2024-05-09T15:46:35+05:00 Umer Farooq

Anyone who has a basic understanding of Pakistan’s political history could discern a clear and oft-repeated pattern in the DG ISPR’s latest press conference, where he openly attacked the leadership of a popular political party— the Pakistan Tehreek-e-Insaf (PTI). 

The pattern is related to images that have recurred throughout our nation’s political history - of Pakistan’s military leadership pitted against popular political forces. When the first martial law was imposed in the country in October 1958, popular trends in the country's politics had not yet started or had not yet taken root in society. Ayub Khan faced a popular students’ movement towards the end of his regime, but this popular movement didn’t resist General Yahya Khan when he replaced Ayub in a bloodless coup. 

Since 1971, the Pakistani military has participated in a rather long list of confrontations with popular mass based political parties or forces across Pakistan.

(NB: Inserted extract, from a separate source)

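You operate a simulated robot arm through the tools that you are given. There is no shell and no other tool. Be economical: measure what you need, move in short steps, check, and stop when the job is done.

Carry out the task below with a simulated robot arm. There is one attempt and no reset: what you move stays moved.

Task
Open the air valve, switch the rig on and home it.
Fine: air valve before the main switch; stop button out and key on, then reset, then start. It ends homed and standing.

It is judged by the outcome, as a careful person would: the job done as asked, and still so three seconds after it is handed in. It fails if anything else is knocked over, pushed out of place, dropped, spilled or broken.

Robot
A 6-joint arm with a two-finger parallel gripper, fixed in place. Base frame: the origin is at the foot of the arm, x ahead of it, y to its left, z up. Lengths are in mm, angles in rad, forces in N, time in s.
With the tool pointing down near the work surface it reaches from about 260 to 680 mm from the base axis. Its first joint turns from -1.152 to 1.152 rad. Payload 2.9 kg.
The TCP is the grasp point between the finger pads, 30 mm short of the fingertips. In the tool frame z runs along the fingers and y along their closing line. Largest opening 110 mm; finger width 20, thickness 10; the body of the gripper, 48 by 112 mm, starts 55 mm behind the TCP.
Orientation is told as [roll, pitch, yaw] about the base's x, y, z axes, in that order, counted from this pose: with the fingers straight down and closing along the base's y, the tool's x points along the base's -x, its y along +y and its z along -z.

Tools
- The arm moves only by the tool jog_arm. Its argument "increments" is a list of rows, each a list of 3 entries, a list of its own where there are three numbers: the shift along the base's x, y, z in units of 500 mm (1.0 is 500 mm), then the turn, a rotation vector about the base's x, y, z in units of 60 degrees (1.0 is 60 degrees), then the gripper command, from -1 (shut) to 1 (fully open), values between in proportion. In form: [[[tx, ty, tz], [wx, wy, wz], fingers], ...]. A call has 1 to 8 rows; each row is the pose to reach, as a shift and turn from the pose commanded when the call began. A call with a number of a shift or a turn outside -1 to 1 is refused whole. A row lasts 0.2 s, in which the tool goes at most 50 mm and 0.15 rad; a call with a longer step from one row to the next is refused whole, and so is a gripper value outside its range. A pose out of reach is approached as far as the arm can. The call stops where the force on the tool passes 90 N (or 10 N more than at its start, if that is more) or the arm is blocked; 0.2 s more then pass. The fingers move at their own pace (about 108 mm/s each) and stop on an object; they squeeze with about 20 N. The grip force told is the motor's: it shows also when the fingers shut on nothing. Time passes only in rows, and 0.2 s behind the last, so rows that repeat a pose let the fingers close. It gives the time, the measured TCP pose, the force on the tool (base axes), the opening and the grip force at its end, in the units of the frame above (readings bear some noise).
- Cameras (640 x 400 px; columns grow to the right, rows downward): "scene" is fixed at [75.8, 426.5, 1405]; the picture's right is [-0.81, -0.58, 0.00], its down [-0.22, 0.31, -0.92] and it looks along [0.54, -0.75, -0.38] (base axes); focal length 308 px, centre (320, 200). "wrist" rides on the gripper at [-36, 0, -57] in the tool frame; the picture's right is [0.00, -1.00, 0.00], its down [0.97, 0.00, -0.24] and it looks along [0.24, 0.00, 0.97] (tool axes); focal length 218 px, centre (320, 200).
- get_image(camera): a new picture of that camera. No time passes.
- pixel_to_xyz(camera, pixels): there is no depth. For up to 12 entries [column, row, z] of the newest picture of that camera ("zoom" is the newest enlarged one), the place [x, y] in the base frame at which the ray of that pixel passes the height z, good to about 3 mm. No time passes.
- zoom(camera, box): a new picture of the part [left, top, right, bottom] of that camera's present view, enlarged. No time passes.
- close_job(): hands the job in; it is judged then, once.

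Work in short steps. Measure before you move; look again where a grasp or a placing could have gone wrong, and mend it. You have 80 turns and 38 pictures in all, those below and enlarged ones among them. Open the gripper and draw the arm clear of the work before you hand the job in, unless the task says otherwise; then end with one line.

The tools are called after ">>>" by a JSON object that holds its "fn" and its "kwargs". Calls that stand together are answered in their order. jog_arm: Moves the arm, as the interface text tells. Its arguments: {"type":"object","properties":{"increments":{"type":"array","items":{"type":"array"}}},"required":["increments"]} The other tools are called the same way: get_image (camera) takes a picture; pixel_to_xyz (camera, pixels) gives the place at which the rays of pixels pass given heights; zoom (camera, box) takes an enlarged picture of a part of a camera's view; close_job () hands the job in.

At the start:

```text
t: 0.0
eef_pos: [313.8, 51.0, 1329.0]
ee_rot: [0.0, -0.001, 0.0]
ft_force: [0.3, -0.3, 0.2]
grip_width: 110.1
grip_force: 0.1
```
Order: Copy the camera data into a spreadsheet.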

Yahya Khan presided over the dismemberment of the country after a prolonged confrontation with a popular uprising in Eastern Pakistan led by Sheikh Mujib-ur-Rehman. This was perhaps the first instance of a direct confrontation between the Pakistani military and a popular political force that had mass support, a political party named the Awami League. The Pakistani military had engaged tribal chiefs and their retainers in 1958 when it carried out a military operation against the Kalat state in Balochistan. But obviously, you cannot talk about popular or mass based political forces in a tribal setting.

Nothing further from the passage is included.